Hasan İkizer
   

      Hasan İkizer

28 Haziran 2017 tarihinde Cenevre’nin Crans Montana’da yapılacak Kıbrıs Türk halkı ile Kıbrıs Rum halkının liderleri, hükmet yetkilileri, Parti Genel Başkanları, Dışişleri Bakanları, garantör devletler olan Türkiye, Yunanistan ve İngiltere’nin Dışişleri Bakanları ile, BMGS Antonio Guterres ve Danışmanı Espen Barth Eide’nin kalabalık bir toplulukla on gün süre ile yapmış oldukları müzakerelerden Rum ve Yunanlıların bir anlaşmaya varamayacaklarını, her zaman olduğu gibi bu son görüşmelerde de adeta havanda su dövmekten ileri gidemeyeceklerini, bir hafta önceki 21 Haziran 2017 tarihindeki yazımda da belirtmiş ve sonunu şöyle bağlamıştım:

 

Son olarak Kıbrıs için yakında yapılacak olan İsviçre’deki Crans Montana’da olumlu bir sonuca varılamaması halinde, artık müzakerelere her iki tarafça da son verilerek bir yarım asır daha müzakereleri sürdürmenin anlamı kalmamaktadır.

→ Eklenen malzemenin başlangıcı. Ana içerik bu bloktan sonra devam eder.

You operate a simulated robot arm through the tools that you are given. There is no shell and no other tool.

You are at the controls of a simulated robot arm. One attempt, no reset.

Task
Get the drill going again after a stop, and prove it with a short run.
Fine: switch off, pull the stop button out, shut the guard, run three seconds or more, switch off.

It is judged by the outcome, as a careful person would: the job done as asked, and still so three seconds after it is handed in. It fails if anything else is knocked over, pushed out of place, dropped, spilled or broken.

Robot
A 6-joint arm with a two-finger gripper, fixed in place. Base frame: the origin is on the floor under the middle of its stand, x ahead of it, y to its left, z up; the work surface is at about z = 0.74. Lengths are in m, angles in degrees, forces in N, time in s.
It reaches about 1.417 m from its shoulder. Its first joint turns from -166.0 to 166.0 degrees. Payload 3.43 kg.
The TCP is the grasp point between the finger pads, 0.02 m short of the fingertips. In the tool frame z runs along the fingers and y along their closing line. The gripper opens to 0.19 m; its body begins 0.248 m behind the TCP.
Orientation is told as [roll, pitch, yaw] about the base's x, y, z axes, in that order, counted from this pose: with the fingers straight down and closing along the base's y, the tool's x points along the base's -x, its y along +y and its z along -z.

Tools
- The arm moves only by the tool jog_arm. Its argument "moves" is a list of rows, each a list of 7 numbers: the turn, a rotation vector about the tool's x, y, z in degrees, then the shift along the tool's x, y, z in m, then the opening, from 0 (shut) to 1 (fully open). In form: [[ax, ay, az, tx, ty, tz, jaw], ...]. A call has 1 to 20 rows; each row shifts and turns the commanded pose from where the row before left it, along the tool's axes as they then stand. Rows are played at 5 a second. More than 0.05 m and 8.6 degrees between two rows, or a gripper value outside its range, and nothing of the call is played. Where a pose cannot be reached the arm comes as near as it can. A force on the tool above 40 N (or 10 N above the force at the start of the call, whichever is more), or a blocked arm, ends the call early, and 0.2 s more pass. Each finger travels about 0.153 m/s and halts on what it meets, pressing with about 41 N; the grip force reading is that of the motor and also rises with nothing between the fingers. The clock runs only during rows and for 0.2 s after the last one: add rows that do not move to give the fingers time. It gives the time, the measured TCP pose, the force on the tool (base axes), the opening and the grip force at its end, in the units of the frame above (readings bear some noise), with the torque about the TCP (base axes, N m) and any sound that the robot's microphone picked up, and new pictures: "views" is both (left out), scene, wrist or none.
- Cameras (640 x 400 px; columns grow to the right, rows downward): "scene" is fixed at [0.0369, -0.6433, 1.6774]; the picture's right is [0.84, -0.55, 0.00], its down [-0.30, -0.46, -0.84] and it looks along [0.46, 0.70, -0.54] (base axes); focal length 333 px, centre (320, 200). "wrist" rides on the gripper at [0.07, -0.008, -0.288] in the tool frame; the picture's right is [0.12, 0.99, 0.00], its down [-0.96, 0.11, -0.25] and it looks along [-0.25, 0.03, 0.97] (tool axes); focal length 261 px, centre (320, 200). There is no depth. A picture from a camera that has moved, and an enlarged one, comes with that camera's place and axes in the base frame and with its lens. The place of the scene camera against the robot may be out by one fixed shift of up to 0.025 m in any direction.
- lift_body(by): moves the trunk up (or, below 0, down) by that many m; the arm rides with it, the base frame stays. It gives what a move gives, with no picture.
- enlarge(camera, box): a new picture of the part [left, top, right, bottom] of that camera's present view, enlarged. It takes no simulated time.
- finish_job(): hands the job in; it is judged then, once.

Kıbrıs’ta iki ayrı devlet, kuzeyde Kıbrıs Türk Cumhuriyeti ile güneyde Kıbrıs Rum devletinin özgür ve bağımsız devleler halinde yaşamlarını sürdürmeleri en son çare olarak görülmektedir.

 

Kıbrıslı Rumlarla Yunanlıların her zaman olduğu gibi Kıbrıs Türk halkını Kıbrıs’ta bir azınlık olarak gördüklerini, önceden yapılmış olan anlaşmaları kabul etmediklerini, 16 Ağustos 1960’da kurulan ve eşit haklara sahip olan Kıbrıs Cumhuriyeti’ndeki Kıbrıs Türk halkının haklarını gasp ettiklerini, üç sene geçmeden Kıbrıs Cumhuriyeti Devletini yıkarak Kıbrıs Türk halkını tamamen dışladıklarını ve soykırım uygulamak suretiyle adanın tümüne sahip çıkmak için Kıbrıs Türklerini acımadan katlettiklerini bütün dünya basını yazmaktadır.

 

1974’de Kıbrıs Barış Harekâtı yapılmasa idi, şimdilerde Kıbrıs’ta bir tek Türk’ün mevcudiyetinin mumla aransa bulunamayacağı ve adanın tamamen Rumların olacağı, Yunanistan’la birleşecekleri açık ve seçik olarak ortada iken, şimdilerde aynı teraneyi sürdürmeleri, emellerinden tek bir adım gerilemeyecekleri gün gibi açıkça ortada görülmektedir. Yunanlıların ve Kıbrıslı Rumlarında adada hiçbir Türk’e hayat hakkı tanımadıkları gün gibi ortada iken, Kıbrıs Türk halkının isteklerine olumlu bir tavır takınacaklarını hiçbir kimse beklememelidir. Adada Kıbrıs Türkleri ile Kıbrıs Rumlarının birlikte bir arada yaşamaları artık imkânsız gibidir.

 

Bundan dolayıdır ki iki taraf arasında yapılan savaşlarda, her iki tarafında anlaşarak, Birleşmiş Milletler Barış Kuvvetleri Komutanı olarak, İngiliz Generali Peter Young’un yeşil kalemle çizmiş olduğu hudut kabul edilerek barış içinde bu günlere kadar devam edilmiştir.  Her iki taraf da yapılan anlaşmayla birlikte kuzeydeki Rum halkının güneye ve güneydeki Türk halkının da kuzeye geçmesi ile birlikte her şey sulh ve sükuna kavuşmuştur.Huzur ve güvenlik böylece sağlanmıştır. Her iki taraf da uzun yıllar sulh ve sükun içinde yaşamlarını sürdürmektedirler.  Her iki halkın liderleri Rauf Raif Denktaş ve Kleridis’in yapmış oldukları anlaşma ile, kuzeyde Türk kesimi, güneyde de Rum Kesimi yeşil hatla anlaşarak herkes kendi tarafına giderek yerleşmişlerdir.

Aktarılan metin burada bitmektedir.